=== Document ===
The video was grainy; some press reports said the recording was two minutes and 47 seconds long; others that it was 90 seconds.
Constantine’s screaming at Miah alerted others living on what was a residential street and frightened him off. Did he have any idea of the sentence he was likely to get when he pleaded guilty? Did he understand the alleged offences?
One aspect of the case is particularly disturbing. Press reports repeatedly referred to Miah as a “vile” man; in fact, after 10 years of what might have been slavery, he was unknown to the police. If we compare what was said about him to the press treatment of the so-called Belfast Four — a group of men who earlier this year were acquitted of rape, although they clearly had brutally abused a young woman by making her submit to an ordeal in which she was penetrated anally and orally — we can see how much more vulnerable the homeless man was.
The Belfast Four were supposed to have survived their sensational trial in March this year “without a stain on their character”. The court of public opinion held otherwise, and the four are pariahs. Studies of the behaviour of juries in rape trials reveals they are likely to base their interpretation of the evidence on their own impressions of the characters of both complainants and defendants. The collected experience of the Innocence Project, set up in 1992 to review cases of possible wrongful convictions in the US, shows that 70 per cent of the individuals found to have been wrongfully convicted are members of minority groups.
The law of rape is unworkable. It cannot be made workable by removing the civil rights of the defendants or by removing the defence that they believed the complainant consented to their behaviour, however brutal. Defendants will not be protected by anonymity either because when this was tried in Britain in the 70s the police found they could not pursue their investigations without identifying the persons they were investigating. A raped woman may be told she has a moral duty to take her case to the police, if only to protect other potential victims of the man she is accusing, but when securing a conviction is practically impossible despite the intrusions and humiliations to which she has been subjected, the months-long ordeal is only too likely to prove counter-productive, as it did for the victim in the case of the Belfast Four.
===
▸ Tasks and exercises:
(a) Reproduce the wording of the document between "The Belfast Four were" and "of minority groups.", with both ends included.
(b) Supply the part of the document that comes after its last sentence.
=== Available data ===
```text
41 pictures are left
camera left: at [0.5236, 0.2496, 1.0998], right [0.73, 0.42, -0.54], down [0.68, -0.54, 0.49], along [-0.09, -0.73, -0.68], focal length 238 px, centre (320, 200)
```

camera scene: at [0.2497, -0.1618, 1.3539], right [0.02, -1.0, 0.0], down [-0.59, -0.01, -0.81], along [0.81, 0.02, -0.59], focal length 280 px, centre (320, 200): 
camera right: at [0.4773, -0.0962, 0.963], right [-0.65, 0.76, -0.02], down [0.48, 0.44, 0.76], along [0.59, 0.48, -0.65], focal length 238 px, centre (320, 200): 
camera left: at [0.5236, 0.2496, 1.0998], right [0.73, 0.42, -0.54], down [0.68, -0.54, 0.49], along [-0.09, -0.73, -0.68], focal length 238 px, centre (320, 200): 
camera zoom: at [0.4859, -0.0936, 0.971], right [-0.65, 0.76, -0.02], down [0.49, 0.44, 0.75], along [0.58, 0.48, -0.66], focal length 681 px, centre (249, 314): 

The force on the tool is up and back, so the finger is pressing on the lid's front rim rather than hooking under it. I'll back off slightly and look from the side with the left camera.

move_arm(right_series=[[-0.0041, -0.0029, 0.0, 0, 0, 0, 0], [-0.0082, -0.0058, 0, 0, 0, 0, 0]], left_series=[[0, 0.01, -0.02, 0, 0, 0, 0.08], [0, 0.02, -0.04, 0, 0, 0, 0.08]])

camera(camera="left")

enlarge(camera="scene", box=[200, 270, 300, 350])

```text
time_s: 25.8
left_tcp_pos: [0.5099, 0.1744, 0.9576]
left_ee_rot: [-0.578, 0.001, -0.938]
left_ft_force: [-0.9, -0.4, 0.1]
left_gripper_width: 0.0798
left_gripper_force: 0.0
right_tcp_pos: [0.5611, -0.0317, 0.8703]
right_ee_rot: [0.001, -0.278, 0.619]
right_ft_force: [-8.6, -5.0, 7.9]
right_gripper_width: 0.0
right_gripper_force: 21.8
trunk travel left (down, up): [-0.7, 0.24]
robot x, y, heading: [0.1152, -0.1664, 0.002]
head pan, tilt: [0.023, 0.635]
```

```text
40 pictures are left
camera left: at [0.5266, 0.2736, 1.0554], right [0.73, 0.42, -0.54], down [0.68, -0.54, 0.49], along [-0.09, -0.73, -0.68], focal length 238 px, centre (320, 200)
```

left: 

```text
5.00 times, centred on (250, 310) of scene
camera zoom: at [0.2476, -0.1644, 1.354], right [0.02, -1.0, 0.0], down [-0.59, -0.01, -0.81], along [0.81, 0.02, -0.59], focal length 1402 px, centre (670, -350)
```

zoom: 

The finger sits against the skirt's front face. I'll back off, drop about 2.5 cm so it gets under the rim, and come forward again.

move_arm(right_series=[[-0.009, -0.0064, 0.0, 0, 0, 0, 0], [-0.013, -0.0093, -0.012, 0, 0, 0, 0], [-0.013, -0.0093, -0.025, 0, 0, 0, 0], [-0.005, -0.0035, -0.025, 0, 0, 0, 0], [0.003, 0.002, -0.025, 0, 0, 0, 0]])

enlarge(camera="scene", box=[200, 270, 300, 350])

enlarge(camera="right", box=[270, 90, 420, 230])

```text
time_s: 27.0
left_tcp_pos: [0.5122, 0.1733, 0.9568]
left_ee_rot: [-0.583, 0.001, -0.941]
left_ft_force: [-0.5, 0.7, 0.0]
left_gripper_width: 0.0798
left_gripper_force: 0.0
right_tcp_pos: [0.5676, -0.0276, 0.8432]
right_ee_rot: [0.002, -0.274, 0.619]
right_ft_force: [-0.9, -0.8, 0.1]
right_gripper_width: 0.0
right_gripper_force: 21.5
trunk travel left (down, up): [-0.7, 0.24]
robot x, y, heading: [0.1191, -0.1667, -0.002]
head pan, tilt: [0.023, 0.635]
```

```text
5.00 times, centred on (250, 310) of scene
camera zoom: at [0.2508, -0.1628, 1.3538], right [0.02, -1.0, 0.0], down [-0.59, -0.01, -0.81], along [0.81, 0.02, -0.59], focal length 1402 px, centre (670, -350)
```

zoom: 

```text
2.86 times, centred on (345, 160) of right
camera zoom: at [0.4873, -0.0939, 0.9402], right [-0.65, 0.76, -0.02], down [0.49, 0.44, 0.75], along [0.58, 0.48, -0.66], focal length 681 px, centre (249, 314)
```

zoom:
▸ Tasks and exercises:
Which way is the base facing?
===
▸ Results:
(a)
The Belfast Four were supposed to have survived their sensational trial in March this year “without a stain on their character”. The court of public opinion held otherwise, and the four are pariahs. Studies of the behaviour of juries in rape trials reveals they are likely to base their interpretation of the evidence on their own impressions of the characters of both complainants and defendants. The collected experience of the Innocence Project, set up in 1992 to review cases of possible wrongful convictions in the US, shows that 70 per cent of the individuals found to have been wrongfully convicted are members of minority groups.

(b)
Rape is a hate crime. Its motivation is embedded in the inculcation of masculinity, which is every bit as much a matter of conditioning as the inculcation of femininity. As a boy approaches puberty, he enters into a culture in which the mother has no place. His mother’s milk is to be driven out of him, as he strives for acceptance in his peer group. He will be subjected to trials and initiations, he begins to identify with particular groups, becomes a football supporter and must remain loyal to his club for life, shares in transgressions that serve as bonding mechanisms. He may eventually enter the corporate world, where his masculinity is tested every day. He is expected to have a female sexual partner but not to give her power over him. If he shaves, he will shave before going to work, not before making love.
Masculine culture requires that a man not give his female partner precedence over the men in his life. He is supposed to take her for granted, so he does. His jokes are supposed to make his mates laugh, not her. When you read this testimony to an online chatroom, what you are reading about is rape as a way of life:
My husband got to where he was only nice/kind to me 30 seconds before sex and 2 or 3 minutes after. Add the 30 seconds it took to have the same exact routine sex from foreplay to finish and it added up to less than 5 minutes of kindness. I kept trying. I know it’s important for men. But he kept getting meaner and meaner and forgot about a compliment or any appreciation.
To read in the same post — “I’m attracted to my husband and I love him” — is truly heartbreaking. This is the empty heartscape of dreary daily domestic rape. We will not fix the appalling misogyny of our legal systems until we deal with the downgrading and belittlement of women in their most intimate relations. We need to address the underlying problem: men’s indifference to women’s feelings.
Germaine Greer’s On Rape, published by Melbourne University Press ($14.99), is due for release on September 3. Greer, in association with The School of Life, will speak about consent in Sydney on September 5 and Melbourne on September 6.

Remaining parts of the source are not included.